When Matrena sees Mazeppa again at the end of the opera and curses him, a solitary English horn envelops her melancholic song in tender melodic lines, as if seeking to comfort her. It is striking that Grandval enriches Matrena’s vocal part here with graceful melismas; this is the first and only time she deviates from the syllabic text setting she employs throughout the rest of the opera. In doing so, she follows the French operatic tradition, in which intelligibility is paramount.
Outstanding performance
The orchestral score is highly colourful, featuring ominously rumbling low strings and startled, flaring motifs in the high registers of the flutes and saxophone (!). Grandval seamlessly transitions terrifying fortissimo tutti passages into restrained pianissimi, thereby vividly conveying the characters’ shifting moods. The choral passages are exceptionally atmospheric and are beautifully sung by the Chor des Bayerischen Rundfunks.
Under the baton of Mihhail Gerts, the Münchner Rundfunkorchester plays with passion and precision, proving itself the ideal accompanist for both choir and soloists. These are, without exception, outstanding, with dazzling performances by the Greek baritone Tassis Christoyannis as Mazeppa and the Australian soprano Nicole Car as Matrena.
With this release, Palazzetto Bru Zane has once again unearthed a masterpiece from the depths of history.
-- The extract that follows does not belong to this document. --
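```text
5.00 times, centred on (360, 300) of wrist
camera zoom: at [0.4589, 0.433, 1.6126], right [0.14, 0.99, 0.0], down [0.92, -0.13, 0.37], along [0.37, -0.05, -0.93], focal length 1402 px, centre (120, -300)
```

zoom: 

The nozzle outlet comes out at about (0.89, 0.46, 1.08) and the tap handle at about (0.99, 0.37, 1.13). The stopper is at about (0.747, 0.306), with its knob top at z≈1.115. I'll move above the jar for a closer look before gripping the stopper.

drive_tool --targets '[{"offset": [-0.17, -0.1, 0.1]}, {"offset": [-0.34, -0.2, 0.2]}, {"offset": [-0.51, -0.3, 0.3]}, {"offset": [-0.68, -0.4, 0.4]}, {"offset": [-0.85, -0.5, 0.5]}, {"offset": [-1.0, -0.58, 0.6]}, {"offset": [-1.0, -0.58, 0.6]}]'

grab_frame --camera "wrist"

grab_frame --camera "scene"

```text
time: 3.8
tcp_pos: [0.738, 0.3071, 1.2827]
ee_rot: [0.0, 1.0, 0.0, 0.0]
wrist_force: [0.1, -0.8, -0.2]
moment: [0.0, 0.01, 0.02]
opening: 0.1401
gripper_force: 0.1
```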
The splendid performance underscores just how unjust it is that Clémence de Grandval was forgotten after her death in 1907. – The stage production by Opera Dortmund (March-May 2026) got positive reviews, with some critics comparing the music to that of Wagner.
– If you’re quick off the mark, you can still catch the final performance on 15 May. – It certainly seems worth a visit!